• [Data extract]
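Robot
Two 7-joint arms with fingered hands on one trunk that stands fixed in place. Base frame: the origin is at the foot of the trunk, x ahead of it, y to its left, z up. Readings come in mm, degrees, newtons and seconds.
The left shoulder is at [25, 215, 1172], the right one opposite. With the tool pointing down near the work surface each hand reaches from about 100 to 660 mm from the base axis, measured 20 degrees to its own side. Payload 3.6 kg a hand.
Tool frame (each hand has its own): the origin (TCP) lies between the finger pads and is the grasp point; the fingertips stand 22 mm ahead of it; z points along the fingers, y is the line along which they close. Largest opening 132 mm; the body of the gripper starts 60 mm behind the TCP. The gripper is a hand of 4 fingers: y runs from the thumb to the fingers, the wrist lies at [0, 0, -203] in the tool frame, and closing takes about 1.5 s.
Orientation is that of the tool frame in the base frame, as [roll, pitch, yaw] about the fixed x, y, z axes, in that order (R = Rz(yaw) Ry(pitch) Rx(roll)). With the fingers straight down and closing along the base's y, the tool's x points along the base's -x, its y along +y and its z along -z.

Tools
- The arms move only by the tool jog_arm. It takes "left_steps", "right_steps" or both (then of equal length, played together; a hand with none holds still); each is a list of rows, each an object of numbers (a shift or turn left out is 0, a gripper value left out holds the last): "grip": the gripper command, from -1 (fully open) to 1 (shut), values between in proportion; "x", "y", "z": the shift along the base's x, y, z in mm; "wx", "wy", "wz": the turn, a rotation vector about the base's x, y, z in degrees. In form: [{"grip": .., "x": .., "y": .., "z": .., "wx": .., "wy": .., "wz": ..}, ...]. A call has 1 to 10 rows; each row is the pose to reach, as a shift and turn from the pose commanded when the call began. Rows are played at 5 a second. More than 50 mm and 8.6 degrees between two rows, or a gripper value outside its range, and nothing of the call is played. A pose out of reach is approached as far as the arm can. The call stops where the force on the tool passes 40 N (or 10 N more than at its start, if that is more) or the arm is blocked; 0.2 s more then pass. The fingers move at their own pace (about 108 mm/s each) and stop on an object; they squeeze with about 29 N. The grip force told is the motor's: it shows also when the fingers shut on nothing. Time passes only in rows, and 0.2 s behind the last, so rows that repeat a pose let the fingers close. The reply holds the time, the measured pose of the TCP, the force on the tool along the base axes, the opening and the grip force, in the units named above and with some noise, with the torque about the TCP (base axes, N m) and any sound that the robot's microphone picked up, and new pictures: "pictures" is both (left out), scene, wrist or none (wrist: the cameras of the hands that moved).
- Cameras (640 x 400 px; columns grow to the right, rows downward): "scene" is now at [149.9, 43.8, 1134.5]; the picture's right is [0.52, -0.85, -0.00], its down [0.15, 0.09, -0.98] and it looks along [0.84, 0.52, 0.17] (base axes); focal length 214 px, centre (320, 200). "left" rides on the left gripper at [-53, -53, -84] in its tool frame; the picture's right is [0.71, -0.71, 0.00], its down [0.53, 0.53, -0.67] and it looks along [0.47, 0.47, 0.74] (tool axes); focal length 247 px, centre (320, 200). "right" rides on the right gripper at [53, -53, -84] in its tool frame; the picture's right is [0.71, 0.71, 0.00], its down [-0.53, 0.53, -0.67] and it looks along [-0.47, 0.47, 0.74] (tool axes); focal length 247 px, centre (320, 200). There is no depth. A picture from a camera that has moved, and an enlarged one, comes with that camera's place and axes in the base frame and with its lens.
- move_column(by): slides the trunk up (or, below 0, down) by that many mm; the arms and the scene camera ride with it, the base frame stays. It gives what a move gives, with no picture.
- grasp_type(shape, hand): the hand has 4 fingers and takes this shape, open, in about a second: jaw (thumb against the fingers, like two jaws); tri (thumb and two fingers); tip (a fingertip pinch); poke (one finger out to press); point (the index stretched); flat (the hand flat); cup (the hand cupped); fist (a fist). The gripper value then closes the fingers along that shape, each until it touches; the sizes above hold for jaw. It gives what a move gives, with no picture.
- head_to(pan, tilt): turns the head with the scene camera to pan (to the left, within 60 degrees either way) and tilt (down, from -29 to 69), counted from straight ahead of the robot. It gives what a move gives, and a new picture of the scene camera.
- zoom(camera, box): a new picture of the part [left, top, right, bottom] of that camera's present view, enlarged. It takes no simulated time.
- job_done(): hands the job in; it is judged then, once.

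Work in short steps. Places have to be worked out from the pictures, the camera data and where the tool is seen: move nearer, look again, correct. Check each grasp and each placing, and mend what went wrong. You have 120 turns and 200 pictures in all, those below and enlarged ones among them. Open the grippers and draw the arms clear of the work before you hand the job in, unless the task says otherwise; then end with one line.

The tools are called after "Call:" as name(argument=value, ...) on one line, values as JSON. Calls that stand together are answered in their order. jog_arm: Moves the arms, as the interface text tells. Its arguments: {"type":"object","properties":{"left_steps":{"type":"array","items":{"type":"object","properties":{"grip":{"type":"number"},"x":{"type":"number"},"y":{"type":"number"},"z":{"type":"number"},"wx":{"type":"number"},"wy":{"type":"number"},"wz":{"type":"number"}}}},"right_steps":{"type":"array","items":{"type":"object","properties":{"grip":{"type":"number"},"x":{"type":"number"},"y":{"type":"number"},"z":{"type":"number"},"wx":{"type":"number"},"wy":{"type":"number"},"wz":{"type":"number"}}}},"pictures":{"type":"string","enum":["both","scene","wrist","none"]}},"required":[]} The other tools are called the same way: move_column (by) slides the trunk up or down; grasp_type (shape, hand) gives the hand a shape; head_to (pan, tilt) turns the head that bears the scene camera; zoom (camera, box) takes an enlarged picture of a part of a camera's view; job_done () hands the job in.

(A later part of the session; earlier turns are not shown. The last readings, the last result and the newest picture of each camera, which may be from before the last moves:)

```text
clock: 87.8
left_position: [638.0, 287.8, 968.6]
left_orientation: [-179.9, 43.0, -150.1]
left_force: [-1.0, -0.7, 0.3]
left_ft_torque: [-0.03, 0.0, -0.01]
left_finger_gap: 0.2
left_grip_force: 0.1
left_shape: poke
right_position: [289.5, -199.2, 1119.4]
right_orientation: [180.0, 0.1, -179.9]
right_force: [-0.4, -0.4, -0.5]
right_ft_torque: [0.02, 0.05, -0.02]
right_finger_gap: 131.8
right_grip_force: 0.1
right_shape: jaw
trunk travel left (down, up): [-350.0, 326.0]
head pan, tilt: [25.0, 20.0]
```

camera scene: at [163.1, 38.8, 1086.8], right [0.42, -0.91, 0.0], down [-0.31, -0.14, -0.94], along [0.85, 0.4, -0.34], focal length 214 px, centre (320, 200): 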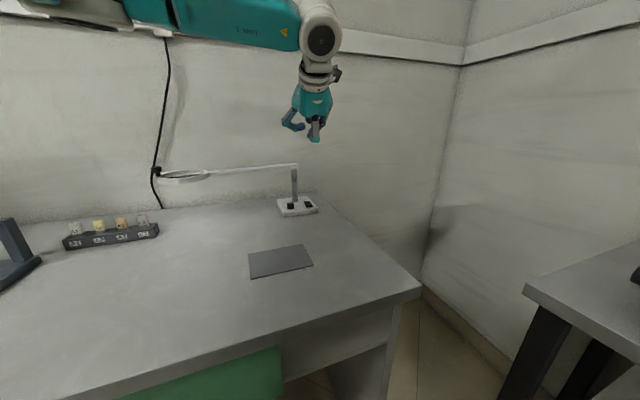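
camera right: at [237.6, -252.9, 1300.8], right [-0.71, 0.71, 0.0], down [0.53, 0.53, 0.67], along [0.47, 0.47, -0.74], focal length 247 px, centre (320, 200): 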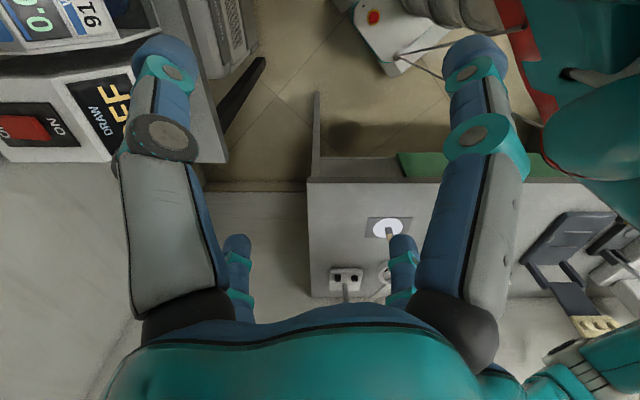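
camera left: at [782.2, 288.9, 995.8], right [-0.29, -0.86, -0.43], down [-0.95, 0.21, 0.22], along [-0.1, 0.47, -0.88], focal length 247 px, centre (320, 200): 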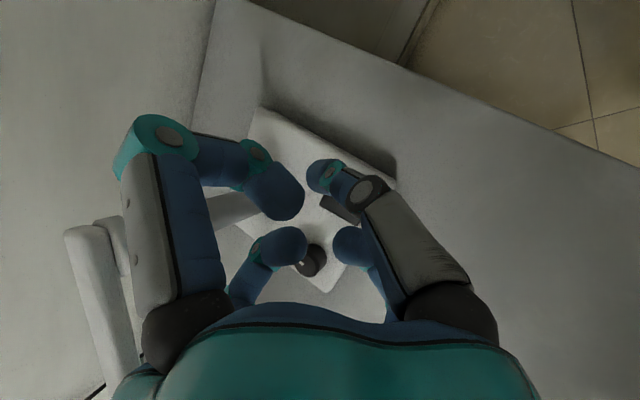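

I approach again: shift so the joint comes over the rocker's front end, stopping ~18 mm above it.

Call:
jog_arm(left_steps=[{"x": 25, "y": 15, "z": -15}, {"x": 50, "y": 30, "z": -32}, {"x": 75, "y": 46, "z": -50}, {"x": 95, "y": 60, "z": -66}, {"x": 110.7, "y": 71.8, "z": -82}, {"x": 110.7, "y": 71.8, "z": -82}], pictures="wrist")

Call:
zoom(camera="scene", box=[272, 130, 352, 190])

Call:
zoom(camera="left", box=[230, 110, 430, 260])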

• [What you have to do] Write the full listing out again with every line unchanged, but include no pictures.

• [Answer to the task]
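Robot
Two 7-joint arms with fingered hands on one trunk that stands fixed in place. Base frame: the origin is at the foot of the trunk, x ahead of it, y to its left, z up. Readings come in mm, degrees, newtons and seconds.
The left shoulder is at [25, 215, 1172], the right one opposite. With the tool pointing down near the work surface each hand reaches from about 100 to 660 mm from the base axis, measured 20 degrees to its own side. Payload 3.6 kg a hand.
Tool frame (each hand has its own): the origin (TCP) lies between the finger pads and is the grasp point; the fingertips stand 22 mm ahead of it; z points along the fingers, y is the line along which they close. Largest opening 132 mm; the body of the gripper starts 60 mm behind the TCP. The gripper is a hand of 4 fingers: y runs from the thumb to the fingers, the wrist lies at [0, 0, -203] in the tool frame, and closing takes about 1.5 s.
Orientation is that of the tool frame in the base frame, as [roll, pitch, yaw] about the fixed x, y, z axes, in that order (R = Rz(yaw) Ry(pitch) Rx(roll)). With the fingers straight down and closing along the base's y, the tool's x points along the base's -x, its y along +y and its z along -z.

Tools
- The arms move only by the tool jog_arm. It takes "left_steps", "right_steps" or both (then of equal length, played together; a hand with none holds still); each is a list of rows, each an object of numbers (a shift or turn left out is 0, a gripper value left out holds the last): "grip": the gripper command, from -1 (fully open) to 1 (shut), values between in proportion; "x", "y", "z": the shift along the base's x, y, z in mm; "wx", "wy", "wz": the turn, a rotation vector about the base's x, y, z in degrees. In form: [{"grip": .., "x": .., "y": .., "z": .., "wx": .., "wy": .., "wz": ..}, ...]. A call has 1 to 10 rows; each row is the pose to reach, as a shift and turn from the pose commanded when the call began. Rows are played at 5 a second. More than 50 mm and 8.6 degrees between two rows, or a gripper value outside its range, and nothing of the call is played. A pose out of reach is approached as far as the arm can. The call stops where the force on the tool passes 40 N (or 10 N more than at its start, if that is more) or the arm is blocked; 0.2 s more then pass. The fingers move at their own pace (about 108 mm/s each) and stop on an object; they squeeze with about 29 N. The grip force told is the motor's: it shows also when the fingers shut on nothing. Time passes only in rows, and 0.2 s behind the last, so rows that repeat a pose let the fingers close. The reply holds the time, the measured pose of the TCP, the force on the tool along the base axes, the opening and the grip force, in the units named above and with some noise, with the torque about the TCP (base axes, N m) and any sound that the robot's microphone picked up, and new pictures: "pictures" is both (left out), scene, wrist or none (wrist: the cameras of the hands that moved).
- Cameras (640 x 400 px; columns grow to the right, rows downward): "scene" is now at [149.9, 43.8, 1134.5]; the picture's right is [0.52, -0.85, -0.00], its down [0.15, 0.09, -0.98] and it looks along [0.84, 0.52, 0.17] (base axes); focal length 214 px, centre (320, 200). "left" rides on the left gripper at [-53, -53, -84] in its tool frame; the picture's right is [0.71, -0.71, 0.00], its down [0.53, 0.53, -0.67] and it looks along [0.47, 0.47, 0.74] (tool axes); focal length 247 px, centre (320, 200). "right" rides on the right gripper at [53, -53, -84] in its tool frame; the picture's right is [0.71, 0.71, 0.00], its down [-0.53, 0.53, -0.67] and it looks along [-0.47, 0.47, 0.74] (tool axes); focal length 247 px, centre (320, 200). There is no depth. A picture from a camera that has moved, and an enlarged one, comes with that camera's place and axes in the base frame and with its lens.
- move_column(by): slides the trunk up (or, below 0, down) by that many mm; the arms and the scene camera ride with it, the base frame stays. It gives what a move gives, with no picture.
- grasp_type(shape, hand): the hand has 4 fingers and takes this shape, open, in about a second: jaw (thumb against the fingers, like two jaws); tri (thumb and two fingers); tip (a fingertip pinch); poke (one finger out to press); point (the index stretched); flat (the hand flat); cup (the hand cupped); fist (a fist). The gripper value then closes the fingers along that shape, each until it touches; the sizes above hold for jaw. It gives what a move gives, with no picture.
- head_to(pan, tilt): turns the head with the scene camera to pan (to the left, within 60 degrees either way) and tilt (down, from -29 to 69), counted from straight ahead of the robot. It gives what a move gives, and a new picture of the scene camera.
- zoom(camera, box): a new picture of the part [left, top, right, bottom] of that camera's present view, enlarged. It takes no simulated time.
- job_done(): hands the job in; it is judged then, once.

Work in short steps. Places have to be worked out from the pictures, the camera data and where the tool is seen: move nearer, look again, correct. Check each grasp and each placing, and mend what went wrong. You have 120 turns and 200 pictures in all, those below and enlarged ones among them. Open the grippers and draw the arms clear of the work before you hand the job in, unless the task says otherwise; then end with one line.

The tools are called after "Call:" as name(argument=value, ...) on one line, values as JSON. Calls that stand together are answered in their order. jog_arm: Moves the arms, as the interface text tells. Its arguments: {"type":"object","properties":{"left_steps":{"type":"array","items":{"type":"object","properties":{"grip":{"type":"number"},"x":{"type":"number"},"y":{"type":"number"},"z":{"type":"number"},"wx":{"type":"number"},"wy":{"type":"number"},"wz":{"type":"number"}}}},"right_steps":{"type":"array","items":{"type":"object","properties":{"grip":{"type":"number"},"x":{"type":"number"},"y":{"type":"number"},"z":{"type":"number"},"wx":{"type":"number"},"wy":{"type":"number"},"wz":{"type":"number"}}}},"pictures":{"type":"string","enum":["both","scene","wrist","none"]}},"required":[]} The other tools are called the same way: move_column (by) slides the trunk up or down; grasp_type (shape, hand) gives the hand a shape; head_to (pan, tilt) turns the head that bears the scene camera; zoom (camera, box) takes an enlarged picture of a part of a camera's view; job_done () hands the job in.

(A later part of the session; earlier turns are not shown. The last readings, the last result and the newest picture of each camera, which may be from before the last moves:)

```text
clock: 87.8
left_position: [638.0, 287.8, 968.6]
left_orientation: [-179.9, 43.0, -150.1]
left_force: [-1.0, -0.7, 0.3]
left_ft_torque: [-0.03, 0.0, -0.01]
left_finger_gap: 0.2
left_grip_force: 0.1
left_shape: poke
right_position: [289.5, -199.2, 1119.4]
right_orientation: [180.0, 0.1, -179.9]
right_force: [-0.4, -0.4, -0.5]
right_ft_torque: [0.02, 0.05, -0.02]
right_finger_gap: 131.8
right_grip_force: 0.1
right_shape: jaw
trunk travel left (down, up): [-350.0, 326.0]
head pan, tilt: [25.0, 20.0]
```

camera scene: at [163.1, 38.8, 1086.8], right [0.42, -0.91, 0.0], down [-0.31, -0.14, -0.94], along [0.85, 0.4, -0.34], focal length 214 px, centre (320, 200): 
camera right: at [237.6, -252.9, 1300.8], right [-0.71, 0.71, 0.0], down [0.53, 0.53, 0.67], along [0.47, 0.47, -0.74], focal length 247 px, centre (320, 200): 
camera left: at [782.2, 288.9, 995.8], right [-0.29, -0.86, -0.43], down [-0.95, 0.21, 0.22], along [-0.1, 0.47, -0.88], focal length 247 px, centre (320, 200): 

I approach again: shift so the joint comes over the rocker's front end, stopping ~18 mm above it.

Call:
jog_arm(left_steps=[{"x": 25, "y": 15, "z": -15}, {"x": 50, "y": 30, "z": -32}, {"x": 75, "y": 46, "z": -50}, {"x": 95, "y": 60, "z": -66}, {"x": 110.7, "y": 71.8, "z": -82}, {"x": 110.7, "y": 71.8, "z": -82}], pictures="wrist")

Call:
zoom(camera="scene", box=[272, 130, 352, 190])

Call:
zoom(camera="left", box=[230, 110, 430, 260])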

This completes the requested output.